— start of Article —

Who was Colonel Leslie MacDill?
Colonel Leslie MacDill was an aviation pioneer, a veteran of World War I, and a distinguished member of the U.S. Army Air Corps. In 1938, while actively helping prepare the Corps to expand the number of bases in case of war, he was killed in a plane crash near Washington, D.C. In 1940, the Army honored Colonel MacDill by naming Tampa's not yet completed "Southeast Air Base," MacDill Field.

In the Beginning...
Uncle Sam Chooses Tampa for base in 1939
On July 14, 1939, the Tampa Morning Tribune announced the war department's decision to build the "Southeast Air Base" in Tampa. The land selected was a 6000 acre marshy area known as Catfish Point. As part of President Roosevelt's New Deal program, the Works Progress Administration (WPA) paid local unemployed citizens for land clearing and road construction work. Runways, buildings, and airplane hangers were built by private contractors. Construction was completed less than two years later and the base officially dedicated as MacDill Field on April 16, 1941.
The Rattlesnake Cannery
As workers cleared the old Catfish Point site, they encountered thousands of rattlesnakes, and helped give birth to the world's only Rattlesnake Cannery. The attraction near Gandy and Westshore Boulevard even had its own post office. Entrepreneur George End ran the cannery and rattlesnake attraction until his untimely death in 1943. George End's Cause of Death: Rattlesnake Bite
Behind the Scenes
Many civic, community, and political leaders in Hillsbourgh County worked hard to bring the new air base to Tampa. The base promised jobs and a boost to the sagging post-depression economy. It's said that before selecting Tampa as the site for the new Florida air base, Army officials enjoyed visiting the city and particularly the history and culture of Ybor City.

Tampa Goes to War
U.S. Enters WWII and MacDill Readies the Air Attack
MacDill's First Base Commander
-Col. Clarence L. Tinker took command on March 11, 1940
-First Native American to attain the rank of Major General
-Killed in action in Pacific Theater during Battle for Midway in 1942
-Tinker AFB in Oklahoma City, OK and Tinker Elementary School in Tampa, FL are named in his honor
Before he piloted the historic mission over Hiroshima, Col. Paul Tibbets was Commander of the 340th Bomb Squadron-97th Bombardment Group at MacDill.
In 1959, Col. Tibbets returned to MacDill as Commander of the 6th Air Division and was soon promoted to the rank of Brigadier General.
By 1945, over 3000 African-American soldiers were based at MacDill Field.

The War Years
WWII Makes the Army Air Forces and MacDill Grow Up Fast
As MacDill Field's first runways were being completed in 1941, only 8,500 men were enlisted in the Army Air Corps. But, by the end of World War II in 1945, over 2.5 million Americans had joined the newly renamed Army Air Forces. The demands of war pushed MacDill to quickly become the largest air base in the southeastern United States. The base was responsible for combat training of pilots and crews for the B-17, B-18, B-26, B-29, and B-50 bombers.

— end of Article —

*What you have to do*: I need one stretch of the article verbatim, from "Tampa Goes to" to "at MacDill Field.".

— start of Data section —

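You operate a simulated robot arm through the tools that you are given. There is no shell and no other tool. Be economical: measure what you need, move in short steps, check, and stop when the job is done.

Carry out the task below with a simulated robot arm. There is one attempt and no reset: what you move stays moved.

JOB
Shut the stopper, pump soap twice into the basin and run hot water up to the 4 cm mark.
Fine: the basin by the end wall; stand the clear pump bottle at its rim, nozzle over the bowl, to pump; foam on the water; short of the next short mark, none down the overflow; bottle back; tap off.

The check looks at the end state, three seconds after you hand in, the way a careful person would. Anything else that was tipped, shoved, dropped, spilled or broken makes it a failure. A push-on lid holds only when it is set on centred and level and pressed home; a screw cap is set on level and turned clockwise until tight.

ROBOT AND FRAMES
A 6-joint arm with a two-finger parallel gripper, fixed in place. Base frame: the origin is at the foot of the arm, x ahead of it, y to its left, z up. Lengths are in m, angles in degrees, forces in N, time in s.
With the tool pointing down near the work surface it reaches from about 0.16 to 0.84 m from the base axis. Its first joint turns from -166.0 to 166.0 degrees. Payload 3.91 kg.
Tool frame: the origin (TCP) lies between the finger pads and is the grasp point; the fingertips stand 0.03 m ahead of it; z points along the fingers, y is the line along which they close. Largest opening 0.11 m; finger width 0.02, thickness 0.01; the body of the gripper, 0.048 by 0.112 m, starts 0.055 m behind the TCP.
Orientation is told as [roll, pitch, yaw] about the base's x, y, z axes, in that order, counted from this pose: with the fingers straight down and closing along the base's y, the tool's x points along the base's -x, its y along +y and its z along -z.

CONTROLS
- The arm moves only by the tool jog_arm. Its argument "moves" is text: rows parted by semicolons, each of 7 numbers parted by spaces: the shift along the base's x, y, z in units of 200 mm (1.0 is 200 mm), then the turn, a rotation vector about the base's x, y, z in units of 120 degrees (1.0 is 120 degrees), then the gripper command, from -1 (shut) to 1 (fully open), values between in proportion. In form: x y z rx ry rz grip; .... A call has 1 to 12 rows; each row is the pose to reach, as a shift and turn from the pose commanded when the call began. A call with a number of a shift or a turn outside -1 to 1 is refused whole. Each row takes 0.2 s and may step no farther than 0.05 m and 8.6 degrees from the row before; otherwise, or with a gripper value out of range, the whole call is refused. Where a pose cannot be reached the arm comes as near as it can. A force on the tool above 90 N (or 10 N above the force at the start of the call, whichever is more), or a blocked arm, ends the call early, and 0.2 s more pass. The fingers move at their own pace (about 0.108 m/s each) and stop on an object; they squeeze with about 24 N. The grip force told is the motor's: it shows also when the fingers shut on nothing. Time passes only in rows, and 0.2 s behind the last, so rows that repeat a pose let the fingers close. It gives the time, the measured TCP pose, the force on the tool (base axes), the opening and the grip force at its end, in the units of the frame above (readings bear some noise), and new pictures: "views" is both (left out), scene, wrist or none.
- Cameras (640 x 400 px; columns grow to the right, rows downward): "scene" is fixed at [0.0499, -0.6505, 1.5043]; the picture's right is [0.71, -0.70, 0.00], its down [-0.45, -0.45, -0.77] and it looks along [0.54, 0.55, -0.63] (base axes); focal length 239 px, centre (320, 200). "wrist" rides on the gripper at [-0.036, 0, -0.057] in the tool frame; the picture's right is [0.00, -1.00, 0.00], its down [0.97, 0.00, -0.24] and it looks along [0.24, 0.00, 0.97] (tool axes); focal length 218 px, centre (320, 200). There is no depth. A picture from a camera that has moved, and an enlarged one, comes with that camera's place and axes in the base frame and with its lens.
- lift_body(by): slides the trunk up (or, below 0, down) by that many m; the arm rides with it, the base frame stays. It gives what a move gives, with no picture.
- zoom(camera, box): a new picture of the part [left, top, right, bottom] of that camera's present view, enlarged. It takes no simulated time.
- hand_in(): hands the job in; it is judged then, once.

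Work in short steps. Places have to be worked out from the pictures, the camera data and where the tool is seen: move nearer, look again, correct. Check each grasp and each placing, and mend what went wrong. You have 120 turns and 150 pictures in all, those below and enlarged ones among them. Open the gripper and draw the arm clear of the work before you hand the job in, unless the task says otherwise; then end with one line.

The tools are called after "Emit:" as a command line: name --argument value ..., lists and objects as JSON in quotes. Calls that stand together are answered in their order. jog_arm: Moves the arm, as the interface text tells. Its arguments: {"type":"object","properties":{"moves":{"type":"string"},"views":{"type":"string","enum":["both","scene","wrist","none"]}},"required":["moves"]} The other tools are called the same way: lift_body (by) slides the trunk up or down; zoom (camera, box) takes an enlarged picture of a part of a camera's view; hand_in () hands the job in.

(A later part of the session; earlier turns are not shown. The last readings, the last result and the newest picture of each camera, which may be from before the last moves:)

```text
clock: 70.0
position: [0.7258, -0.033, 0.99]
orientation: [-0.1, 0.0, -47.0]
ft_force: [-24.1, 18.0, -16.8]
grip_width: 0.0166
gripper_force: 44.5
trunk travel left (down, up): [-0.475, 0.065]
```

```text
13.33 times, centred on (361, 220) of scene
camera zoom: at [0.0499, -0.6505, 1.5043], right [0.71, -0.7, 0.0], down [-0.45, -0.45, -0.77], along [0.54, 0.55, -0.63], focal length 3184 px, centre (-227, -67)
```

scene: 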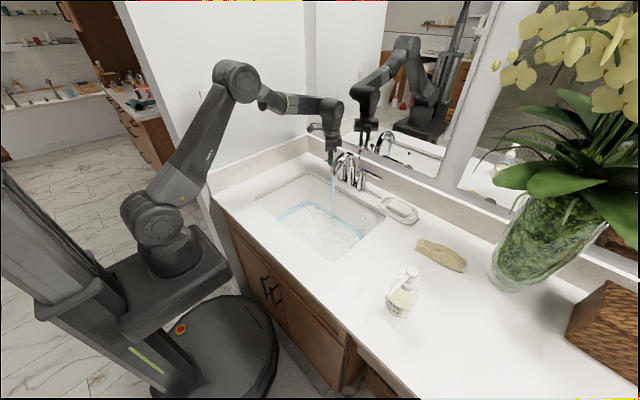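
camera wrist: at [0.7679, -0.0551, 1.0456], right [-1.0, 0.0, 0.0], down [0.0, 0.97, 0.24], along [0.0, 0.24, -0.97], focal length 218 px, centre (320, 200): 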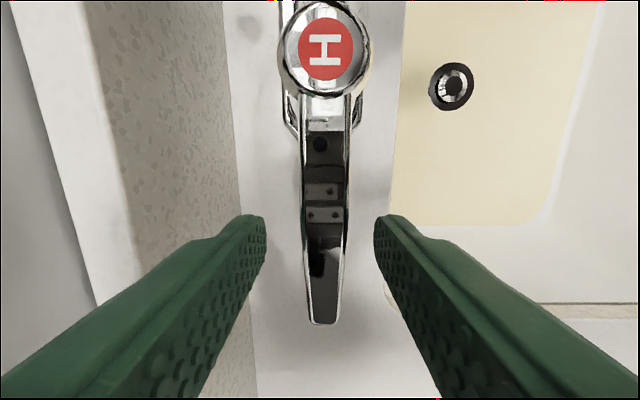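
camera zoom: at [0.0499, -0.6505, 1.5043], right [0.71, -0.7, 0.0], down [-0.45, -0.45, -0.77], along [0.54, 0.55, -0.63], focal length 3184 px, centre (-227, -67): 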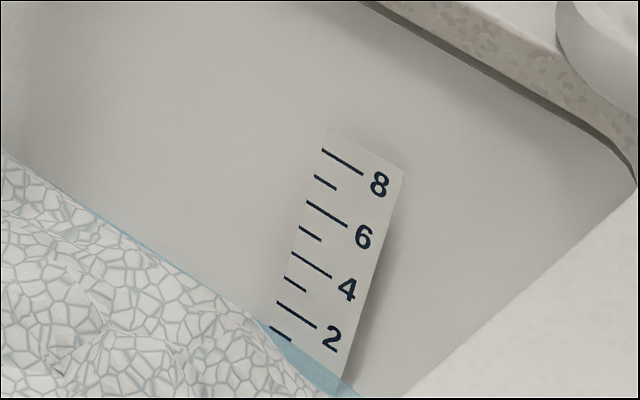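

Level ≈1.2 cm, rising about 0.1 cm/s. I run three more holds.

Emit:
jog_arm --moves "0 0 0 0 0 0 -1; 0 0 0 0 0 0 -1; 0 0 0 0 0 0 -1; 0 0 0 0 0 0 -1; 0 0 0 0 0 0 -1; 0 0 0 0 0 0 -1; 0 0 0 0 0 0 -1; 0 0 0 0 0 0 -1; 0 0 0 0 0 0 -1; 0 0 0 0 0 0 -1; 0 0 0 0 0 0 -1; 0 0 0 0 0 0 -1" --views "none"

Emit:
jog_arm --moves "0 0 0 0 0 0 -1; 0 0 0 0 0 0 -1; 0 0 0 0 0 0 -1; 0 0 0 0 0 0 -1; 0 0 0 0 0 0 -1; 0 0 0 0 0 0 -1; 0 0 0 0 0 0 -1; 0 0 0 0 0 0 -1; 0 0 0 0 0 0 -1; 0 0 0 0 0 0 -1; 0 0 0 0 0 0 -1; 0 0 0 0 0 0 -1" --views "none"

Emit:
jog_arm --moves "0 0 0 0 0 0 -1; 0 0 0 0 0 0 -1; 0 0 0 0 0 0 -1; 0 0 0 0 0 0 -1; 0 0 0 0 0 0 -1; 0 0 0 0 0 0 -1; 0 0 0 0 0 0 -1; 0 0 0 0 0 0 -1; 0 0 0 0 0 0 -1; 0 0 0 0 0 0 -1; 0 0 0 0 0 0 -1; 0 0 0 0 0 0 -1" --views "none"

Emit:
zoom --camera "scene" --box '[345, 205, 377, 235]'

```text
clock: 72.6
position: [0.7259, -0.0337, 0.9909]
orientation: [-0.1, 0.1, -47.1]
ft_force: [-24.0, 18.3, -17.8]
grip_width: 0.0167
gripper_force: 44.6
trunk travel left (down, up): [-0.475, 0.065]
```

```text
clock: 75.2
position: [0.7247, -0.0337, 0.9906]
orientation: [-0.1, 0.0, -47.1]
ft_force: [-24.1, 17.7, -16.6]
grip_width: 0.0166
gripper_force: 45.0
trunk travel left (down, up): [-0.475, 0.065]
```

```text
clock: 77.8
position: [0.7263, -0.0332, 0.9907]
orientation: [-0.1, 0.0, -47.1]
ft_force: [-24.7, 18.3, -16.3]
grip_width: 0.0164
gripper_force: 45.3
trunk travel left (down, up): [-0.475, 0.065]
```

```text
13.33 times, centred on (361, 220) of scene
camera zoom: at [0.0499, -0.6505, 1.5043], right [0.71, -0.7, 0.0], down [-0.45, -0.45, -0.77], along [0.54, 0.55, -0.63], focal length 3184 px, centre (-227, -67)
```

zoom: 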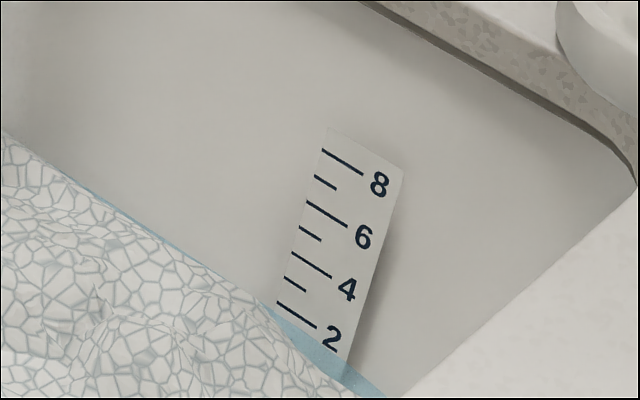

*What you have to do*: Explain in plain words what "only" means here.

— end of Data section —

*The reply*:
Tampa Goes to War
U.S. Enters WWII and MacDill Readies the Air Attack
MacDill's First Base Commander
-Col. Clarence L. Tinker took command on March 11, 1940
-First Native American to attain the rank of Major General
-Killed in action in Pacific Theater during Battle for Midway in 1942
-Tinker AFB in Oklahoma City, OK and Tinker Elementary School in Tampa, FL are named in his honor
Before he piloted the historic mission over Hiroshima, Col. Paul Tibbets was Commander of the 340th Bomb Squadron-97th Bombardment Group at MacDill.
In 1959, Col. Tibbets returned to MacDill as Commander of the 6th Air Division and was soon promoted to the rank of Brigadier General.
By 1945, over 3000 African-American soldiers were based at MacDill Field.